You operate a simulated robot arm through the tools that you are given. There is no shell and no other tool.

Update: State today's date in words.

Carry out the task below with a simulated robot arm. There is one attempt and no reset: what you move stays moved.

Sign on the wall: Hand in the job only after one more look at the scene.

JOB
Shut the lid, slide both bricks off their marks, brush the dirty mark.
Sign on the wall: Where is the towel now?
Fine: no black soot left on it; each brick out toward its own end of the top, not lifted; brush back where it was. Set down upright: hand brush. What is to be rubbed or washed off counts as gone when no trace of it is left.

Exercise brief: Give back exactly the lines that run from the line with "Update: State today's date in words." through the close of the material, counting both ends, and nothing more.

Result:
Update: State today's date in words.

Carry out the task below with a simulated robot arm. There is one attempt and no reset: what you move stays moved.

Sign on the wall: Hand in the job only after one more look at the scene.

JOB
Shut the lid, slide both bricks off their marks, brush the dirty mark.
Sign on the wall: Where is the towel now?
Fine: no black soot left on it; each brick out toward its own end of the top, not lifted; brush back where it was. Set down upright: hand brush. What is to be rubbed or washed off counts as gone when no trace of it is left.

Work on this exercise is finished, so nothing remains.